**Passage provided:**
....
CUNY Graduate Center Comparative Literature Department
Contact: desireconference2011@gmail.com

The students of the Department of Comparative Literature at the City University of New York Graduate Center present an interdisciplinary graduate student conference on November 10-11, 2011.

The concept of desire has been the subject of much examination throughout centuries of literature. From the ancient Greek idea of eros to psychological analysis of the subject through contemporary negotiations of love and desire, the interpretation of desire has evolved, but it has always held a central role in our literature and discourse. Desire serves as the motivation for action, and yet the most satisfying desire is often the one that remains unfulfilled. This conference will explore desire as it impels us forward in our pursuit of an end, which may be unattainable.

We invite papers from all disciplines focusing on works from any period that explore desire as it is portrayed in literature, philosophy, theory, art, film, or society. Some of the questions this conference seeks to answer include, but are not limited to:

• How does desire serve as a motivating force?
....
**Data shown:**

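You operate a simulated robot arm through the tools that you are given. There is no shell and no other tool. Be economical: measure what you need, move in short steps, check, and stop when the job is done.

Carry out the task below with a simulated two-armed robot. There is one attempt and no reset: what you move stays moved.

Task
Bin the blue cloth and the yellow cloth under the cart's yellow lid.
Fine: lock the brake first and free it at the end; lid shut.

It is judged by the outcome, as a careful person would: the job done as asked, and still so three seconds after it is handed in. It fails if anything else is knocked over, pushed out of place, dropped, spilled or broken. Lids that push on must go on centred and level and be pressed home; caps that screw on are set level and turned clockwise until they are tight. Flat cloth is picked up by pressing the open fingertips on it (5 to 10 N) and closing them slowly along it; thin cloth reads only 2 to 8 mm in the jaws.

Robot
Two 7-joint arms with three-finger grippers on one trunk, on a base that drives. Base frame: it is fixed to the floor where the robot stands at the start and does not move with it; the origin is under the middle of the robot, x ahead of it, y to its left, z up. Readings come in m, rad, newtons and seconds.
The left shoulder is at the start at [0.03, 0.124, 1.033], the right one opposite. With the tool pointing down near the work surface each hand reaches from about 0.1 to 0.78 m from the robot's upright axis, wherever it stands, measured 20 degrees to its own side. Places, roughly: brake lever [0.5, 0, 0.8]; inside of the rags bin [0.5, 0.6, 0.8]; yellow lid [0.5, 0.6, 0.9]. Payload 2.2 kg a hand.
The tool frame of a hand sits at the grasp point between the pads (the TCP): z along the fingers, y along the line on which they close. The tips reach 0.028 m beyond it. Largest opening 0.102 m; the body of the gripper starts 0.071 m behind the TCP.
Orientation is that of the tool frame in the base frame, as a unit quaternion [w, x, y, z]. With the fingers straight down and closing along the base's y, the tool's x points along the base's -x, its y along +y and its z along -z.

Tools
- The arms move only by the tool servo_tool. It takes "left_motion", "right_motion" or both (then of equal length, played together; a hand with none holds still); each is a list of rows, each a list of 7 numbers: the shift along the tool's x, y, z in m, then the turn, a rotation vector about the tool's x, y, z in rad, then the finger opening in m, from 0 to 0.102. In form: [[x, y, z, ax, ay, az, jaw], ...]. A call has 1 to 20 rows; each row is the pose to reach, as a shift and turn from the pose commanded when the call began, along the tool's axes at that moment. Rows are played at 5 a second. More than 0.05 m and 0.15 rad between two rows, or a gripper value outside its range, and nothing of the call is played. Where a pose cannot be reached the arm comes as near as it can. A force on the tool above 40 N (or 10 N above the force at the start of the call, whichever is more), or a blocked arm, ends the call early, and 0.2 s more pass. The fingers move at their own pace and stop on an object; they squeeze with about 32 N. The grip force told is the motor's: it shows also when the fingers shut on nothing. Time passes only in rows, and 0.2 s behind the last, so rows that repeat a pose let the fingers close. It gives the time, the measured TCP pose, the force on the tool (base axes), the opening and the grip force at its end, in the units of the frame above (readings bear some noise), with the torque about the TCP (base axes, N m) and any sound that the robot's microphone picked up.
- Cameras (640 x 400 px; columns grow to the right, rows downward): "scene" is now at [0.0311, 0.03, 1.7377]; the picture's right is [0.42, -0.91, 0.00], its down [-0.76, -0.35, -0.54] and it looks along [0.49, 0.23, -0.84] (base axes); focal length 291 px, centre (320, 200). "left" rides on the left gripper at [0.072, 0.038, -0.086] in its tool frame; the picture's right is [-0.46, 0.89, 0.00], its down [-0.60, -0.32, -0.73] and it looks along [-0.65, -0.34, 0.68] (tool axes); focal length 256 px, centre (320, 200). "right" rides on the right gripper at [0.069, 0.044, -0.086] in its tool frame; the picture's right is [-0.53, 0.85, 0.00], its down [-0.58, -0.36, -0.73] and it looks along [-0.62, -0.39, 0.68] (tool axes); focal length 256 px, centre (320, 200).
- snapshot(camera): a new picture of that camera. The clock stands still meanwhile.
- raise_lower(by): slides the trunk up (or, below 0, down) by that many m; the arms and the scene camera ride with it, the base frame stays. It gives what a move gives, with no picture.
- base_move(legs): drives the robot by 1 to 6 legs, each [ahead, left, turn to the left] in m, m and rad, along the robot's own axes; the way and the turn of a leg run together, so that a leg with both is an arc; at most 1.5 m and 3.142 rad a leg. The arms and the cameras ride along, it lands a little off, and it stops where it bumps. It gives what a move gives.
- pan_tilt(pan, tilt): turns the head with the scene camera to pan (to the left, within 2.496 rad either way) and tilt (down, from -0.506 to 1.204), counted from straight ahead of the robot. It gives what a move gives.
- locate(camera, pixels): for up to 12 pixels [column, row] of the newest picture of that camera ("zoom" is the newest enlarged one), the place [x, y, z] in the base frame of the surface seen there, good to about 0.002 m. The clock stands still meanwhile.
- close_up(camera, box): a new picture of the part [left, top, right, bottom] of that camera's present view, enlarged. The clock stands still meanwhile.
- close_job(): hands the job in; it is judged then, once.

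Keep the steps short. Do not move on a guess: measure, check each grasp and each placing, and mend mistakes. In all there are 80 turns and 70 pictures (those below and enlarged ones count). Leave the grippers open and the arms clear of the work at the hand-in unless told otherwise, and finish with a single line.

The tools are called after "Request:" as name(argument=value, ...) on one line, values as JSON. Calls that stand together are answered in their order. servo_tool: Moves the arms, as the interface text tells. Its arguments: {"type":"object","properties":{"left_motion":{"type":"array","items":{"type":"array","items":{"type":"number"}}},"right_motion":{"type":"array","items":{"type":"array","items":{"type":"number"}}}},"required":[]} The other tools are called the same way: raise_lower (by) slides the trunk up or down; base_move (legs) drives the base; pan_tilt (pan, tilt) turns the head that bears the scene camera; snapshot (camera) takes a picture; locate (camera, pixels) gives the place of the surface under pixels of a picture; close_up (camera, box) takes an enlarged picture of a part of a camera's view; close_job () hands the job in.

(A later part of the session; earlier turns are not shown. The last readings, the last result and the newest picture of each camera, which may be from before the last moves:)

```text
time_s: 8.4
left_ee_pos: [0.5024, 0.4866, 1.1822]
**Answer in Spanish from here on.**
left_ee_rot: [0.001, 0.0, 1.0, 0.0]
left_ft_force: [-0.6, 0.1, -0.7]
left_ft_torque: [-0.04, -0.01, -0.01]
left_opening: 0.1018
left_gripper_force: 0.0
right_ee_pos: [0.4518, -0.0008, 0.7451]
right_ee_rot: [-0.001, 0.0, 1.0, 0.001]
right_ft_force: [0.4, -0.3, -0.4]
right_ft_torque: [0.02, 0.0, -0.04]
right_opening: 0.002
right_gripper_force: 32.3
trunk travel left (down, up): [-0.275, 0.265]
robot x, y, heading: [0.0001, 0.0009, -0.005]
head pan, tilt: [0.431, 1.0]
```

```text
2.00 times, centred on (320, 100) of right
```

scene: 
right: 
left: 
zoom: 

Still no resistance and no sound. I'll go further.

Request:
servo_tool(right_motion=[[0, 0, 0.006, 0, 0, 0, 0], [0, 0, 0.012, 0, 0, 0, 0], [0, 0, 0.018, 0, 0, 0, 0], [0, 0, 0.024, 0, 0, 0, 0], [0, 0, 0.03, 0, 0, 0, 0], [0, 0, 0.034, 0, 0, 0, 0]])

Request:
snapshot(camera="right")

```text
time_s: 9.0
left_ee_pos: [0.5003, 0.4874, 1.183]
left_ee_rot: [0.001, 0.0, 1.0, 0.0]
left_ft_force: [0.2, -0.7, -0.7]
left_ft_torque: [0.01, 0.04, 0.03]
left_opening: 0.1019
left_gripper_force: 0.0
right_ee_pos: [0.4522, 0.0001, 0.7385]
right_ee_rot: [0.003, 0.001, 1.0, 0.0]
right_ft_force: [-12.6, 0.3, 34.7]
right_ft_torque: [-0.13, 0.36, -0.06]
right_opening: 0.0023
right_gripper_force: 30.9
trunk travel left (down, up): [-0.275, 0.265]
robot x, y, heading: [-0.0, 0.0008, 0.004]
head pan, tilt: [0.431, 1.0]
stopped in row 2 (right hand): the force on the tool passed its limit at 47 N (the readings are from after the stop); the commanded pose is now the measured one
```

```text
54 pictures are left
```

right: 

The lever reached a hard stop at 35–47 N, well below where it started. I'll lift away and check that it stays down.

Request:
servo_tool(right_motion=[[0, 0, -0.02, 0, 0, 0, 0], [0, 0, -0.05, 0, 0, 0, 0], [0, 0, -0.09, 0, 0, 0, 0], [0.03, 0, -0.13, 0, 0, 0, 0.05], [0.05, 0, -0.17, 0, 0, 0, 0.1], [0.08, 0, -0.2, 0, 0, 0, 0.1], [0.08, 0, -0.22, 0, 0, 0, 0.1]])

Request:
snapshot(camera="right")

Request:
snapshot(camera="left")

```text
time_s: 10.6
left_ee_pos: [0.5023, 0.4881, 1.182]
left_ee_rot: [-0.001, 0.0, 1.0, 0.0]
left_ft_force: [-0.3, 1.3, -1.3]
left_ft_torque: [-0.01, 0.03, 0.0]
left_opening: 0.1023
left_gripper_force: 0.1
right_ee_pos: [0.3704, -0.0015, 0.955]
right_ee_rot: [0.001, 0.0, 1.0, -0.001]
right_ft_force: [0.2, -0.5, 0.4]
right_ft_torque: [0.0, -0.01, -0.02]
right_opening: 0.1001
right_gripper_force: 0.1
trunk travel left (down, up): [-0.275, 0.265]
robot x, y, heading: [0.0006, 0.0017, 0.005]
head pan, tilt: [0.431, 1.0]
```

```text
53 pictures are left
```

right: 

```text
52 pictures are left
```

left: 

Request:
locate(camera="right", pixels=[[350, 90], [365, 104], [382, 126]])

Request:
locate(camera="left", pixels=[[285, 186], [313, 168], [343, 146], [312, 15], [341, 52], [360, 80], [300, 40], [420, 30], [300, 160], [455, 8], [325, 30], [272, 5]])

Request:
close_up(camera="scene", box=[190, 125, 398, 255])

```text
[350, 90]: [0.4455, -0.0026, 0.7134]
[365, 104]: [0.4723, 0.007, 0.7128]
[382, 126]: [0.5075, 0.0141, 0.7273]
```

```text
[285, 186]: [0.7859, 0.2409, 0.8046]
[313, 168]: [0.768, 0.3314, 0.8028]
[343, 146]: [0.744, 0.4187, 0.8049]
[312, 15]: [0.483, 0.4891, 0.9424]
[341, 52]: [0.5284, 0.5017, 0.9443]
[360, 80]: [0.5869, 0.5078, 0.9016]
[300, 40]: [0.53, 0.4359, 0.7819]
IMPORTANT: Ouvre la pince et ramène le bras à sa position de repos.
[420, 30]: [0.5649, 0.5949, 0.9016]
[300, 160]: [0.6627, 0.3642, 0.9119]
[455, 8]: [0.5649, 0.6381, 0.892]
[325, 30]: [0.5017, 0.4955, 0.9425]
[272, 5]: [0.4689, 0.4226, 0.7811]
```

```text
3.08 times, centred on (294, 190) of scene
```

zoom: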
....
**Task statement:** Provide the original wording of the passage provided from "We invite papers" as far as "a motivating force?".

**Response below:**
We invite papers from all disciplines focusing on works from any period that explore desire as it is portrayed in literature, philosophy, theory, art, film, or society. Some of the questions this conference seeks to answer include, but are not limited to:

• How does desire serve as a motivating force?